Federal Reserve Chair Ben Bernanke and Treasury Secretary Henry Paulson, in separate speeches, warned on Tuesday that the mortgage crises faced by thousands of homeowners is not going to go away any time soon and may actually deepen over the coming year.
“They have now made it clear that this mortgage mess is going to be with us for a while,” said FPA president Nicholas A. Nicolette, CFP®. “When the Fed chairman and the Treasury Secretary have the same message on the same day, it’s time for some home owners to start evaluating options.”
FPA is advising homeowners who are caught up in the sub-prime mortgage crises to think twice about their choices when trying to hang onto a house that may drag down their entire financial future.
“There are options to consider. You can look into whether you can convert your adjustable rate mortgage (ARM) into a fixed interest rate mortgage or one with a more affordable payment schedule.

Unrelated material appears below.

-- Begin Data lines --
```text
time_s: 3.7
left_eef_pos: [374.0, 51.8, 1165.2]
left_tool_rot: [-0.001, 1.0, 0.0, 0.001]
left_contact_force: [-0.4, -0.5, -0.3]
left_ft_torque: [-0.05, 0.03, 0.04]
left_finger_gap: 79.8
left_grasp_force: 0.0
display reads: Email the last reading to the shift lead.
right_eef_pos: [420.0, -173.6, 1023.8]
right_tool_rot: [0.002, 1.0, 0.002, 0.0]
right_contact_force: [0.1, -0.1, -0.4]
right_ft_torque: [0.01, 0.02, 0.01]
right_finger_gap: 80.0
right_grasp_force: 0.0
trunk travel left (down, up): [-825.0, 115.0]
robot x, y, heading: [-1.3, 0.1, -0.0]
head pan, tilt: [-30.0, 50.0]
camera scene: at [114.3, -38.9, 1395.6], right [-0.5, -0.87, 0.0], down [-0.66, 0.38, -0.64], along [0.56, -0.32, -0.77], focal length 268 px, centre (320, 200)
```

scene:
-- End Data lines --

But if there are not viable options to choose allow me to say that which nobody wants to hear,” said Nicolette. “If that house you bought with an ARM is increasingly putting a squeeze on your effort to save for retirement or money you are setting aside for your kid’s college education, you may want to consider selling the house, even if it means taking a loss.”
Over the next two years nearly 2 million people could lose their homes to foreclosure. Nicolette said if people crunched the numbers they might quickly see that carrying an expensive mortgage payment every month can put them into dire straits for years to come and tie up what experts call “liquidity,” leading to borrowing by credit card and abandonment of a monthly saving regimen.
“It’s too easy for people to turn up their nose at a purchase offer that is below what they may have paid for their home,” said Nicolette. “But in the long run they may be better off than trying to hang on to a property that has left them strapped for cash or could ultimately lead to a foreclosure or bankruptcy and destroy their credit rating.”
FPA is advising those facing foreclosure or those who simply can’t afford a house payment that has climbed with the interest rates to consider several things which may help them out:
- Talk to your mortgage lender. Most lenders don’t want to be own real estate and they might find a way to work with you. In a worse case scenario it won’t cost anything to have that conversation.
- Consider even a low offer to purchase your home. Consult your financial planner as well as your Realtor® to see if a low sale price might actually help your long- term financial outlook.
- Never lose site of your real estate-to-liquid asset ratio when you consider buying or selling a house.
- In addition to your Realtor®, if at all possible consult with a competent, ethical financial planner who can analyze your budget and cash flow. A financial planner who is registered as an investment adviser is required to put your interest ahead of their own and disclose any conflicts of interest. Quite simply, that translates to credible and objective advice.
Financial planners recognize that in too many cases the purchase or sale of a home is governed as much emotion as by a spreadsheet. But when that dream home becomes the stuff of nightmares, then difficult decisions are necessary.